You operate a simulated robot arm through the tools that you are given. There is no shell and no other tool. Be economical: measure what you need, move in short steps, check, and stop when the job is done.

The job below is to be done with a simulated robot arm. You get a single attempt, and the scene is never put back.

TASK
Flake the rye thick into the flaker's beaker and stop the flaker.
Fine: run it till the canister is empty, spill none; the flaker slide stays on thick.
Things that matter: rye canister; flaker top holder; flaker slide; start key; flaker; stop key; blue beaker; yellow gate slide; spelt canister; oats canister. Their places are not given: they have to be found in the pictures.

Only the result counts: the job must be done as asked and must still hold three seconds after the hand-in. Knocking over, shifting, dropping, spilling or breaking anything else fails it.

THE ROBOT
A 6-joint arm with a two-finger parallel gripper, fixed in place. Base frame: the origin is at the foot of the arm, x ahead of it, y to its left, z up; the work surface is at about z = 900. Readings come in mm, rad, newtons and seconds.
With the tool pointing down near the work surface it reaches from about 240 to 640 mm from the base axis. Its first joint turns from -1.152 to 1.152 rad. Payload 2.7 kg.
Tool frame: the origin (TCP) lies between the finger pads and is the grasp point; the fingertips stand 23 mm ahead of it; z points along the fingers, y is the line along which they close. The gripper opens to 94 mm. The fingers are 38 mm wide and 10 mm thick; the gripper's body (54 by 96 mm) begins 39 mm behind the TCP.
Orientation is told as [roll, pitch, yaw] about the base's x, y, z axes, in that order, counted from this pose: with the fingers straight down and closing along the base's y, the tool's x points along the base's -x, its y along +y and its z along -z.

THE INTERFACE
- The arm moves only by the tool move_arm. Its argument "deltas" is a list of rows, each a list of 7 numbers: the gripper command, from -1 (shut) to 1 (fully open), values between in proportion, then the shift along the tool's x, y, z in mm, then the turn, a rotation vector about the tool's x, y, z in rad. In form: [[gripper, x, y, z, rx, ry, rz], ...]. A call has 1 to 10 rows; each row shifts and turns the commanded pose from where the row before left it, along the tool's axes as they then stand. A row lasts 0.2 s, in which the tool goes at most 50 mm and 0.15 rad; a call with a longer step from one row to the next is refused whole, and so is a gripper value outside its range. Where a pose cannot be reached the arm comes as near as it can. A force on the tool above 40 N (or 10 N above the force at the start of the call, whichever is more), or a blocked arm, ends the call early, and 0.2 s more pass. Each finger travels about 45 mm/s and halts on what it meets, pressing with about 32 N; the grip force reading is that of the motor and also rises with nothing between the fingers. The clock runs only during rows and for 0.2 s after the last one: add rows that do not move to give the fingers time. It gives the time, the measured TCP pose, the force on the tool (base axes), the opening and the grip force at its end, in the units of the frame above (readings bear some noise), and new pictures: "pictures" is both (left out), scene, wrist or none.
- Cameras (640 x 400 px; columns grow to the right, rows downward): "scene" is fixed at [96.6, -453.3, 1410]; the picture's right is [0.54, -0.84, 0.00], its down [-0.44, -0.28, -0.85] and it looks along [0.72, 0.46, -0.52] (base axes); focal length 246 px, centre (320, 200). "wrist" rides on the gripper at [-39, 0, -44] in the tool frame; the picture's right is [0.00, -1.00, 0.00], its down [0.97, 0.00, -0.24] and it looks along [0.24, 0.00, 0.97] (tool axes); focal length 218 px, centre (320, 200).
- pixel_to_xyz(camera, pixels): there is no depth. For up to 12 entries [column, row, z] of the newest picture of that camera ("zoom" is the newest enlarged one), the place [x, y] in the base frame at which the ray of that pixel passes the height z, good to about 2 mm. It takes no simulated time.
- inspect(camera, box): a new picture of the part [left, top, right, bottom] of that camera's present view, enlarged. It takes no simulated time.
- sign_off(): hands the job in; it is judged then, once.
········
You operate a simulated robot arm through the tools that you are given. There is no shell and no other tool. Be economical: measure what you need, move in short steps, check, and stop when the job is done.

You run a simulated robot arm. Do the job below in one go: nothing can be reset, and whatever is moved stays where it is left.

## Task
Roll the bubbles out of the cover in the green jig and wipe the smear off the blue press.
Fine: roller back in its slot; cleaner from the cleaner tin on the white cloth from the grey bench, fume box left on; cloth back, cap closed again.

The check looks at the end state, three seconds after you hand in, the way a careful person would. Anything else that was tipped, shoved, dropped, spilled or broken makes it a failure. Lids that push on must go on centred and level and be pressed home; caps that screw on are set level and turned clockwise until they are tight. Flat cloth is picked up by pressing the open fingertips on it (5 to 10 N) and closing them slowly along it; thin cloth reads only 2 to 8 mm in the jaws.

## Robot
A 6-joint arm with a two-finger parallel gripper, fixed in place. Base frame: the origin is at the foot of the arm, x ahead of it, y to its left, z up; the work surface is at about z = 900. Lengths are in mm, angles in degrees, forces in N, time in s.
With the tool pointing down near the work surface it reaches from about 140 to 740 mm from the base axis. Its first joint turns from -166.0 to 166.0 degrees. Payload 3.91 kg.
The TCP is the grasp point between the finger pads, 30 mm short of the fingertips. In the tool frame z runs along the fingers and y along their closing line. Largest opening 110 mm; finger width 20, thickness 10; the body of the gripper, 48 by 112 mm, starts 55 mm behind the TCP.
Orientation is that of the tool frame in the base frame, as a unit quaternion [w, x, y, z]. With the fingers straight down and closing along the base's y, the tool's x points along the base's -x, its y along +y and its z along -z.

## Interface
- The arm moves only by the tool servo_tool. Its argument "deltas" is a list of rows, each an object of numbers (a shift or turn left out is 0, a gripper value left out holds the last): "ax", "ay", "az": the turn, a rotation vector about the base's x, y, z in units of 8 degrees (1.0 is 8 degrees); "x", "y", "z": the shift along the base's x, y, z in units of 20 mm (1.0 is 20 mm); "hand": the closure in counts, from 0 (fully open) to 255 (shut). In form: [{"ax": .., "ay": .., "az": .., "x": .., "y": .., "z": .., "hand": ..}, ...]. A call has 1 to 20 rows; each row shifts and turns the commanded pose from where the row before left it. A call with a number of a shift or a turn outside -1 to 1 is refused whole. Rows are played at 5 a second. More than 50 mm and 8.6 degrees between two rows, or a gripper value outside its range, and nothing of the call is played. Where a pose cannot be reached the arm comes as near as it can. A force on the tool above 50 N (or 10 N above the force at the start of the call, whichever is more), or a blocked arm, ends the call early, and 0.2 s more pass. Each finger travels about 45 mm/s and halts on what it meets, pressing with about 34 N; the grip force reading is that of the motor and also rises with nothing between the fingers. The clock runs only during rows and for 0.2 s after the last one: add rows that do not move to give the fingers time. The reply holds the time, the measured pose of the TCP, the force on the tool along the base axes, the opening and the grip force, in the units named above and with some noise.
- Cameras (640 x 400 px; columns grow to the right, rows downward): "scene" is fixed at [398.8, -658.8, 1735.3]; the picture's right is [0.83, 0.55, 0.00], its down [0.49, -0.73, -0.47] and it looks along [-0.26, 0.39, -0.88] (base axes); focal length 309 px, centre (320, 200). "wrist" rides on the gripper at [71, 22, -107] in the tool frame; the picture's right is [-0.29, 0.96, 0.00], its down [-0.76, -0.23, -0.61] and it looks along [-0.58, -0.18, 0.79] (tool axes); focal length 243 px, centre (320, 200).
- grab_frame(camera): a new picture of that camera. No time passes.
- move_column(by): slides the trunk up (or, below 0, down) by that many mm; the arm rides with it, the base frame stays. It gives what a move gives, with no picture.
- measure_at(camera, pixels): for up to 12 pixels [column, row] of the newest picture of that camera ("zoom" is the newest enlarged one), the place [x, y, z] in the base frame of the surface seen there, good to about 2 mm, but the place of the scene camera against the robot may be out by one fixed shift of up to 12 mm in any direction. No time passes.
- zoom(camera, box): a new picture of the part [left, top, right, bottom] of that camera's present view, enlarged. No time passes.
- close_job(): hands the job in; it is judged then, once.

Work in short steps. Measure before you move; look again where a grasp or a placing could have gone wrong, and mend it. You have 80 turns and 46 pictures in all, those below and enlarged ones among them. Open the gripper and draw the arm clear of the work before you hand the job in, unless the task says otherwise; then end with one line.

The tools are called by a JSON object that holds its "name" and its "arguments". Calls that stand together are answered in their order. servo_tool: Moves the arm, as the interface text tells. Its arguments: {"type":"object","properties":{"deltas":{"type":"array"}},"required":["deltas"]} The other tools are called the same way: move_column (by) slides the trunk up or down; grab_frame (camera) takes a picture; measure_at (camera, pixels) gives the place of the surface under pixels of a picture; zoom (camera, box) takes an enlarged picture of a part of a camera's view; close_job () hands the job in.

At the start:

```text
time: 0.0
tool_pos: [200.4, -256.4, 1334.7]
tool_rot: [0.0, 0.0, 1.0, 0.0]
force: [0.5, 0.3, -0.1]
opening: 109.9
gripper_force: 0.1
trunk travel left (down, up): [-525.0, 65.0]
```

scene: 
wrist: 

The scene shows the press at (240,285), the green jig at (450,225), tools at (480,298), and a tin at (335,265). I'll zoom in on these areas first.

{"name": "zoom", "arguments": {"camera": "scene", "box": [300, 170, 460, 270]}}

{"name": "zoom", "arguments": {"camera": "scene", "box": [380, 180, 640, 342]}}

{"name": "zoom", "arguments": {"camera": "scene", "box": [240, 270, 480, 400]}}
········
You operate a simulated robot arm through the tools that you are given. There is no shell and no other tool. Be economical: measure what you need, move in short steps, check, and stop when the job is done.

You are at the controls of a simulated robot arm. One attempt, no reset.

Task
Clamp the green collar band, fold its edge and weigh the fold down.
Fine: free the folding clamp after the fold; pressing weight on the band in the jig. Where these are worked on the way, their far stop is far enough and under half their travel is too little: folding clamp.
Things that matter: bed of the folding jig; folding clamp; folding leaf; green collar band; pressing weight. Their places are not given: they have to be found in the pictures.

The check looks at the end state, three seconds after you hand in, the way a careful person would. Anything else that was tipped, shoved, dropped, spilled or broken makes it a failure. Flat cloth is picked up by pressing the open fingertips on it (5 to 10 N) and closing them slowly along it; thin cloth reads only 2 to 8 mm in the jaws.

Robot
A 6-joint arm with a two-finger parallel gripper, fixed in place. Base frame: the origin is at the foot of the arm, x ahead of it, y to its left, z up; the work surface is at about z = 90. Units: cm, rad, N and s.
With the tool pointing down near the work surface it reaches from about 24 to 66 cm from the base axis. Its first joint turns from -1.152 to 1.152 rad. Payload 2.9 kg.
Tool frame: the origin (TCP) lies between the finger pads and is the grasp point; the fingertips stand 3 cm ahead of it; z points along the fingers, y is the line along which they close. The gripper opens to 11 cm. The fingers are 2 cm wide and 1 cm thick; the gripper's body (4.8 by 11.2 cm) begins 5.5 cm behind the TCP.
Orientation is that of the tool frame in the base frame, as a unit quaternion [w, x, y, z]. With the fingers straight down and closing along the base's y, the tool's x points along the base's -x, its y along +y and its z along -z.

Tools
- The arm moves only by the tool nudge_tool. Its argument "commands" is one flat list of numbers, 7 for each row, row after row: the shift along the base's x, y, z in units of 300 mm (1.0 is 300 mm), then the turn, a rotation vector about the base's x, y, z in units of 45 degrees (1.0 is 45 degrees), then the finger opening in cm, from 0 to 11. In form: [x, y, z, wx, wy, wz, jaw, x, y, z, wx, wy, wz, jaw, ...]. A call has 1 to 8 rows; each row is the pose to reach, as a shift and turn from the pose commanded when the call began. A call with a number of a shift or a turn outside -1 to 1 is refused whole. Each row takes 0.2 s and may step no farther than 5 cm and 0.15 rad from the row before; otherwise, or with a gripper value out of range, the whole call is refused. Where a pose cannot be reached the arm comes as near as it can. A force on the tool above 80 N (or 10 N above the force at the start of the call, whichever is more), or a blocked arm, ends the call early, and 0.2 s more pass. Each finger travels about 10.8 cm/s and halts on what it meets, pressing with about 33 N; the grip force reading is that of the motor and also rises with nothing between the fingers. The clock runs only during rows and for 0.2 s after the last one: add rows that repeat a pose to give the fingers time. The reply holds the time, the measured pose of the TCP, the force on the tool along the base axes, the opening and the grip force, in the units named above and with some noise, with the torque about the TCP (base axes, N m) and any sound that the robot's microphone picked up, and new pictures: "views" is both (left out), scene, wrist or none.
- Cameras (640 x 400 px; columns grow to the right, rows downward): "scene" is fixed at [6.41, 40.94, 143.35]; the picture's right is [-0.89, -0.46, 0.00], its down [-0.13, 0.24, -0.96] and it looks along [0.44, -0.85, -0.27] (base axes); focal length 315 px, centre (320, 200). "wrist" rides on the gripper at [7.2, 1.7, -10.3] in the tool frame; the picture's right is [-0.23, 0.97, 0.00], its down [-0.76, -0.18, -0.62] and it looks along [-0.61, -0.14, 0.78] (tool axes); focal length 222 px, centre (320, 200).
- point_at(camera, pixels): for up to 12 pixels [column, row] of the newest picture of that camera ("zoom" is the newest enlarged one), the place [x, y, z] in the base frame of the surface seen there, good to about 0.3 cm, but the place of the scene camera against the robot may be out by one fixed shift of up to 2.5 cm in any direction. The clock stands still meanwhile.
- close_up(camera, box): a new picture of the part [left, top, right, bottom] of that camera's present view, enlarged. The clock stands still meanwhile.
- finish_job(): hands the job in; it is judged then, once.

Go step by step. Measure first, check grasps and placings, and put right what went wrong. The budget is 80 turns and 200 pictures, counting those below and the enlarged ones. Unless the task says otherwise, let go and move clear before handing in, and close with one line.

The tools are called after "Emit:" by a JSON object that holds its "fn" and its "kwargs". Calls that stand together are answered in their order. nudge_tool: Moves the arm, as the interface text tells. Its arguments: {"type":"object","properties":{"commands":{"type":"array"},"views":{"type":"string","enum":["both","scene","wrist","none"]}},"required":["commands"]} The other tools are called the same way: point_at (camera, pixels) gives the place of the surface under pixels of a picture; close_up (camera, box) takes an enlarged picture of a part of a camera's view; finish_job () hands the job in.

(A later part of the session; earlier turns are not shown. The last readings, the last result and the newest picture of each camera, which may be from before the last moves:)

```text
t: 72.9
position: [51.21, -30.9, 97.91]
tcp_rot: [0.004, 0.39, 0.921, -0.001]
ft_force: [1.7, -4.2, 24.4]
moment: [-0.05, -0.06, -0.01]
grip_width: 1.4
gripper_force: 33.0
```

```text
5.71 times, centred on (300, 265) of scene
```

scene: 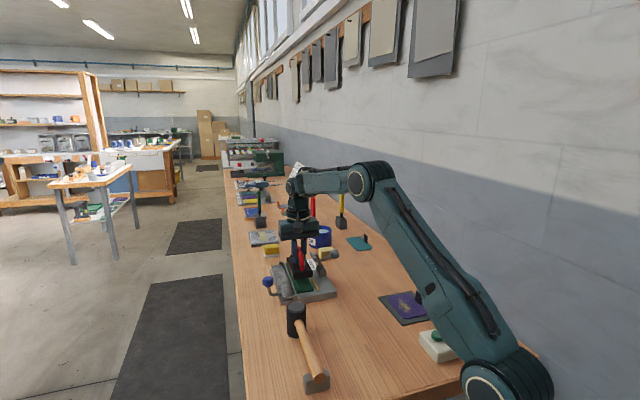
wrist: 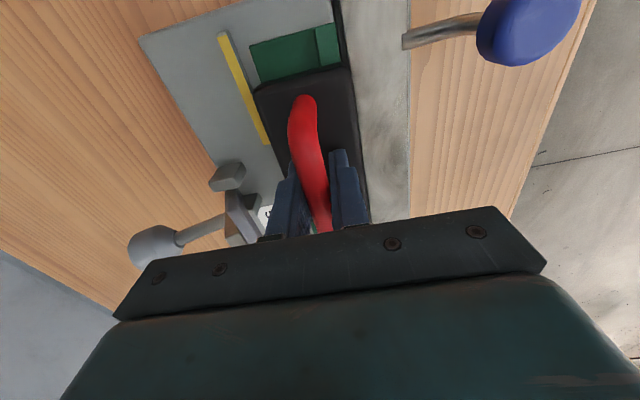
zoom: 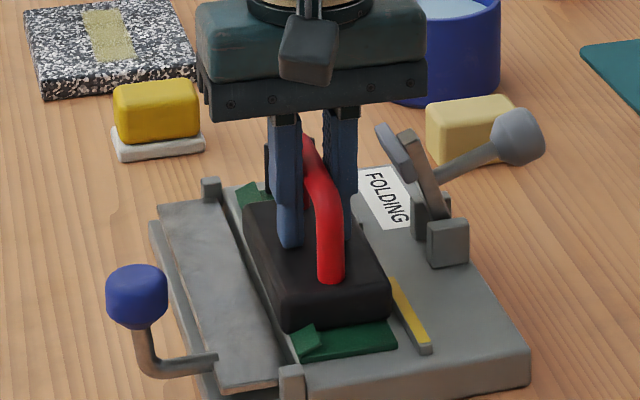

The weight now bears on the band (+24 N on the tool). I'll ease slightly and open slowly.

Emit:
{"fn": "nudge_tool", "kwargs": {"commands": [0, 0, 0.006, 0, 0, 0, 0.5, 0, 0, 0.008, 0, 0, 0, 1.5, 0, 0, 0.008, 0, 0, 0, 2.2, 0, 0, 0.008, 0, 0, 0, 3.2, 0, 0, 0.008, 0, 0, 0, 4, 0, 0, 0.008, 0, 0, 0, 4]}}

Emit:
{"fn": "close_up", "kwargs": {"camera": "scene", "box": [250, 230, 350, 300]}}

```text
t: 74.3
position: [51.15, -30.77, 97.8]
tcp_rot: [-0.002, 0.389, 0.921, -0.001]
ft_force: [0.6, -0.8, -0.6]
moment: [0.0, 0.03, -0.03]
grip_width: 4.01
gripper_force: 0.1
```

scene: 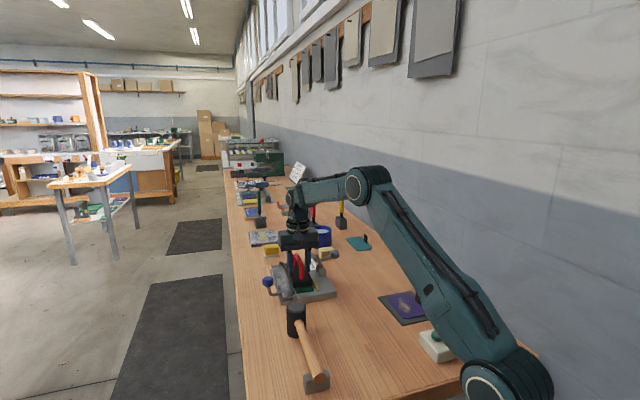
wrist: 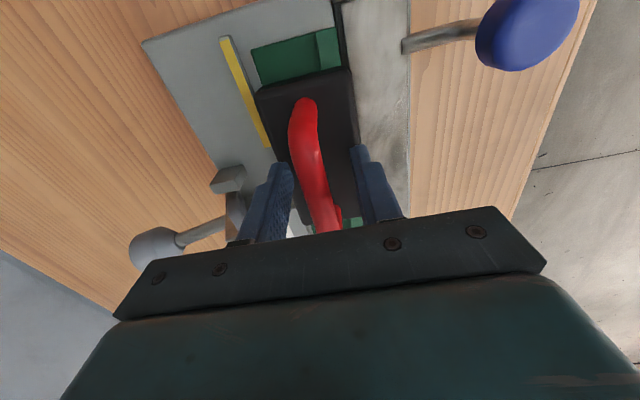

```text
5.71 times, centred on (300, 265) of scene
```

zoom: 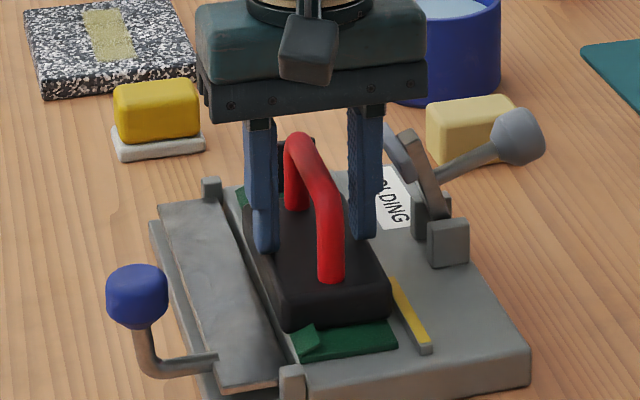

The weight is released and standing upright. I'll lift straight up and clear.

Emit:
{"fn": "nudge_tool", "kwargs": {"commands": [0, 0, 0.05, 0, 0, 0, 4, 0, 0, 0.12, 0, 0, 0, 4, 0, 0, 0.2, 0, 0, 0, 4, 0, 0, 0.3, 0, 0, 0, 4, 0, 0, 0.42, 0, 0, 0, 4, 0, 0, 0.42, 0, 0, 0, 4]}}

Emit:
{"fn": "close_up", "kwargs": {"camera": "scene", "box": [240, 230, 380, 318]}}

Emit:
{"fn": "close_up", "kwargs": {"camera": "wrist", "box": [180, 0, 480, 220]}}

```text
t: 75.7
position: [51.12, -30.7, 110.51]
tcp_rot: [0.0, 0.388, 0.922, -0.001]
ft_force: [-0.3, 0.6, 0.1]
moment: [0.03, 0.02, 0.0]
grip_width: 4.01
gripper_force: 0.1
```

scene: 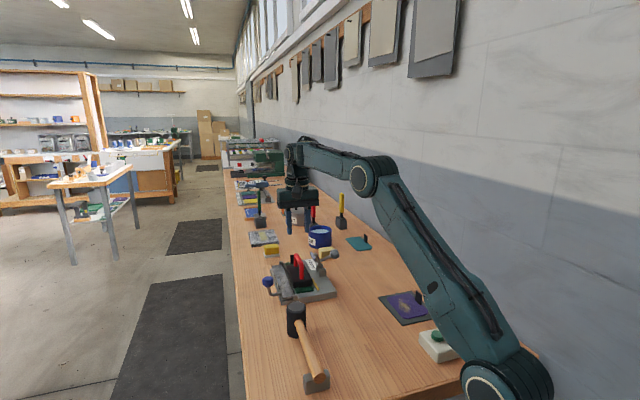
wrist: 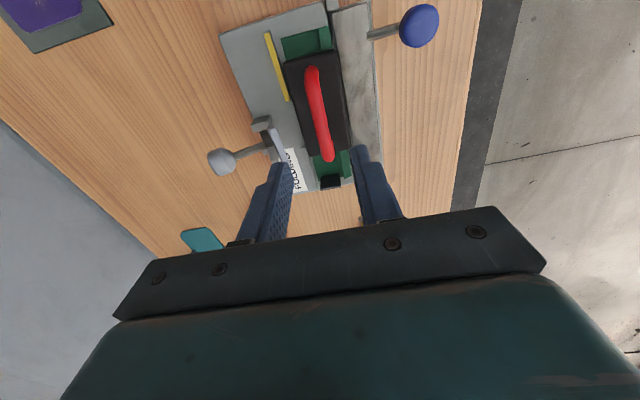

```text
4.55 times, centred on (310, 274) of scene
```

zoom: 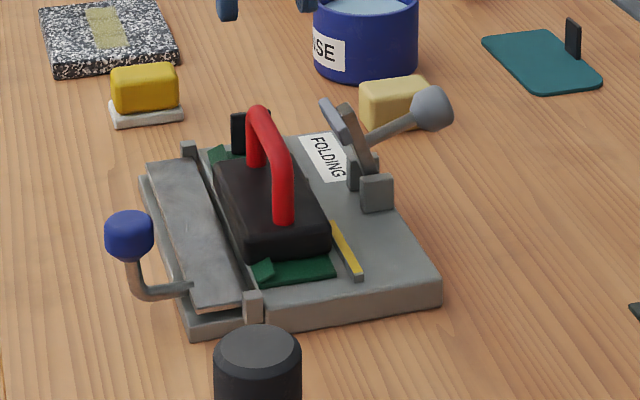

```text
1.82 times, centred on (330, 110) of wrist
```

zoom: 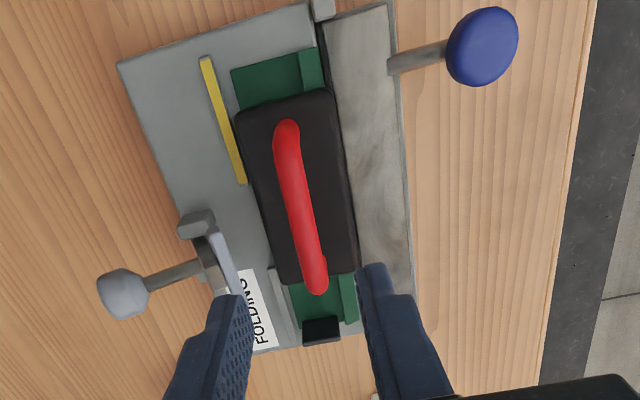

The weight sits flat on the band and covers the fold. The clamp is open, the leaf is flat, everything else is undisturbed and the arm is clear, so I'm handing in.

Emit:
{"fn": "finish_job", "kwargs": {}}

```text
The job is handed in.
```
········
Among the entries above, find the line with "Clamp the green" and the line with "Things that matter: bed"; give again exactly these two lines and all lines between them. Give them as a JSON list of strings, one for each line, with blank lines left out.

- [Reply to the task]:
[
  "Clamp the green collar band, fold its edge and weigh the fold down.",
  "Fine: free the folding clamp after the fold; pressing weight on the band in the jig. Where these are worked on the way, their far stop is far enough and under half their travel is too little: folding clamp.",
  "Things that matter: bed of the folding jig; folding clamp; folding leaf; green collar band; pressing weight. Their places are not given: they have to be found in the pictures."
]